CARLSON: It was a nearly perfect party line vote, every single Republican voted against it, all but two Democrats voted in favor of it.

Adam Schiff, meanwhile, the congressman from Burbank, was ecstatic. Schiff has spent years obsessing over impeachment like it was a young Jodie Foster. Colleagues say he has pictures of impeachment taped to the walls of his bedroom. He’s believed to have written in steamy, unhinged letters with his own body fluids. So, for Schiff, today’s vote was thrilling, in ways that only a court-appointed psychiatrist could fully appreciate.
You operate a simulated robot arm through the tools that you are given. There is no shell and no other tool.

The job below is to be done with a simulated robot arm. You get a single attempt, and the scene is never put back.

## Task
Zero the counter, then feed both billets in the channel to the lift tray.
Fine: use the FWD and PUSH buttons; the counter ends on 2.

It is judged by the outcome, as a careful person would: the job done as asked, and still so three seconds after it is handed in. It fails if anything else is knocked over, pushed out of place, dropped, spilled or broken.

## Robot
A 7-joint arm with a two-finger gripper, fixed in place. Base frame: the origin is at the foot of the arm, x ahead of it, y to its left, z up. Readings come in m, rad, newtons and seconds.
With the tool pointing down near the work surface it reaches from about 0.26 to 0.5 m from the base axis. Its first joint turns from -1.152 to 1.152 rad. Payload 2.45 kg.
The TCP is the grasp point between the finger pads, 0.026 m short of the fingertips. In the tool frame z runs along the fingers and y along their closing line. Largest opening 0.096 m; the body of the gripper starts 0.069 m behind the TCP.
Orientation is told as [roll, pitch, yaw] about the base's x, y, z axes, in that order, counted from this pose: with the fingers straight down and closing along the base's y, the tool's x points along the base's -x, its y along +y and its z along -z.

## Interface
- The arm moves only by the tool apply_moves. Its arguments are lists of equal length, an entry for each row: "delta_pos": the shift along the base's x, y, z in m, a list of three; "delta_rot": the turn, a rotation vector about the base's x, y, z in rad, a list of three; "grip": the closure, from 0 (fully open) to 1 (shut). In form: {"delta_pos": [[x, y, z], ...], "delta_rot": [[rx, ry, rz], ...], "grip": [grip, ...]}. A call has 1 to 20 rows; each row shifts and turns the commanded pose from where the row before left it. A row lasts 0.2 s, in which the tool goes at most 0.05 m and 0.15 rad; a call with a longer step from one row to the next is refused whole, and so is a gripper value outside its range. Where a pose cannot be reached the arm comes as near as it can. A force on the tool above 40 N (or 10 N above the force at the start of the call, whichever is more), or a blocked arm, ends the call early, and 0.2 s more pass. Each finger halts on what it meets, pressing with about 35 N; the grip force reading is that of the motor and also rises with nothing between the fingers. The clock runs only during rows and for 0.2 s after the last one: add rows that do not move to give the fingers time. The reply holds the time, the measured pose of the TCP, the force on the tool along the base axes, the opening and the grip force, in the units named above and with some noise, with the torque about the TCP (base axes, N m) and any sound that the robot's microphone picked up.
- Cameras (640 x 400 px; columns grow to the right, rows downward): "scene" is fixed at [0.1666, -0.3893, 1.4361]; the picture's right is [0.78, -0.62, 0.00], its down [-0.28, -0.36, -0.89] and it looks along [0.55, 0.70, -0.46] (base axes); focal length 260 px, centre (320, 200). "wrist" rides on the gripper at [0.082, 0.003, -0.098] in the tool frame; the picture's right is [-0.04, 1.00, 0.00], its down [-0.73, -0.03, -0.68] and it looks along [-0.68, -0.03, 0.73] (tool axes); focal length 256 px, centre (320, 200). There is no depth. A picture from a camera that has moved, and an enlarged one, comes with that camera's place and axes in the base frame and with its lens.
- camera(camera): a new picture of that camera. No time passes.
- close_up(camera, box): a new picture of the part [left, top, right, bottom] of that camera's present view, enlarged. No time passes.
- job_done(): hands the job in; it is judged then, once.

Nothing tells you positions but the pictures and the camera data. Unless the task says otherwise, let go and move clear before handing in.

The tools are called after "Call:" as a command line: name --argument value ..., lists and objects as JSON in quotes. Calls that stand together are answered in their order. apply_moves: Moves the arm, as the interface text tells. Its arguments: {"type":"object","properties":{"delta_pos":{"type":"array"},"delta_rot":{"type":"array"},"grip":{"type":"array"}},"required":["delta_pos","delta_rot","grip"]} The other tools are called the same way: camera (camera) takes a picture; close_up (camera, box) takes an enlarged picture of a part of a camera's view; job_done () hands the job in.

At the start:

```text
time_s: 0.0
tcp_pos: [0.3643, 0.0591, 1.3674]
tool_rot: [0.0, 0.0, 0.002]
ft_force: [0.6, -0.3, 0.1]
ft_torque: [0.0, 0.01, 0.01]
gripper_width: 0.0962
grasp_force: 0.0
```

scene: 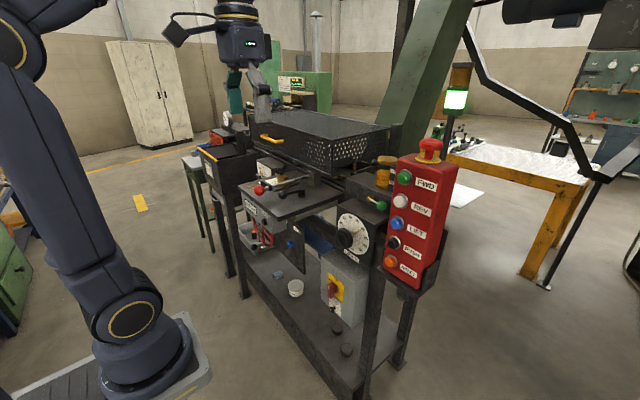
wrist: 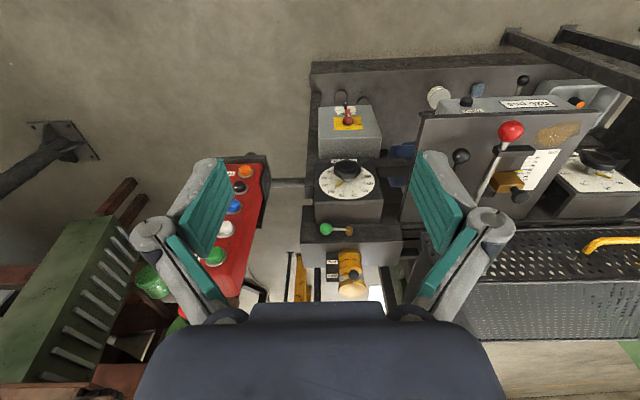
He thinks he’s being cute, of course, because Schiff gave the mobster version of Trump’s Zelensky call.

But this twisted fantasy says a lot more about Tucker Carlson than it does about Schiff. A lot more. But then he’s known for that sort of thing:




SCARBOROUGH: Wait, hold on a second. Dan, hold on a second. I don’t mean to take over, but have you been bothered in public restrooms, Dan? Because I know I haven’t.


CARLSON: I have. I’ve been bothered in Georgetown Park. When I was in high school.


ABRAMS: Really?


CARLSON: Yes.


SCARBOROUGH: Wow.


CARLSON: And let me just say, I think —


SCARBOROUGH: That’s something.


CARLSON: — people should knock that off. I’m not anti-gay in the slightest, but that’s really common, and the gay rights groups ought to disavow that kind of crap because, you know, that actually does bother people who didn’t ask for being bothered. So yeah, I think it’s outrageous that he did that.

SCARBOROUGH: Hey, Tucker?


CARLSON: You know what I mean? It’s insane!


SCARBOROUGH: Was he the guy in Georgetown, Tucker?


CARLSON: No, actually. I got that — my point is — let me just say —


ABRAMS: Tucker, what did you do, by the way? What did you do when he did that? We got to know.


CARLSON: I went back with someone I knew and grabbed the guy by the — you know, and grabbed him, and — and —


ABRAMS: And did what?


CARLSON: Hit him against the stall with his head, actually!


[laughter]


CARLSON: And then the cops came and arrested him. But let me say that I’m the least anti-gay right-winger you’ll ever meet —


[laughter]


CARLSON: — but I do think doing this in men’s rooms appears to be common. It’s totally wrong, and they should knock it off. I mean that. I think it’s — I can’t bring my son to the men’s room at the park where he plays soccer because of all these creepy guys hanging around in there. I actually think it’s a problem. I’m sorry.

That was back in 2007 when Carlson was still on MSNBC. I would bet a million dollars if I had it that the head-bashing incident never happened. 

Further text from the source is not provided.